For the graduates who cannot find jobs and the laid-off tech workers still searching for work, it can feel demeaning to hear Big Tech companies continue to claim there is a labor shortage when, in reality, there are more than enough willing and able Americans ready to step in. The repeated message that there are “no qualified Americans” does more than insult them: It leaves lasting damage that cannot be undone by simply finding new employment.
However, Big Tech’s claims do not stand up to actual documented evidence. In fact, Amazon’s own filings with the U.S. Department of Labor comprise a comprehensive record of the company’s immigration submissions. And that data dismantles the “shortage” narrative, revealing a system in which loopholes are used, recruitment requirements minimized and federal certifications freely obtained for foreign labor – even as qualified Americans are sidelined.
Between 2009 and 2024, Amazon filed more than 111,000 petitions for H-1B visas, a program intended for positions requiring “specialized knowledge” that cannot be filled by any qualified U.S. workers.

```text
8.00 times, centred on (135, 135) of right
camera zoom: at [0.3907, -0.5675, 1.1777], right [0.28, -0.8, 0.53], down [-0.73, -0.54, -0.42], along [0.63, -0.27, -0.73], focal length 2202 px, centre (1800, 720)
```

Of these filings, 39,012 were new H-1B visa applications, while 72,726 were renewal applications for existing foreign workers.
In addition to its H-1B activity, Amazon also made extensive use of the Department of Labor’s Program Electronic Review Management, or PERM, process. Between 2020 and 2024, the company filed
21,012 labor certification applications through PERM, an essential step for sponsoring foreign workers for permanent residency in the United States.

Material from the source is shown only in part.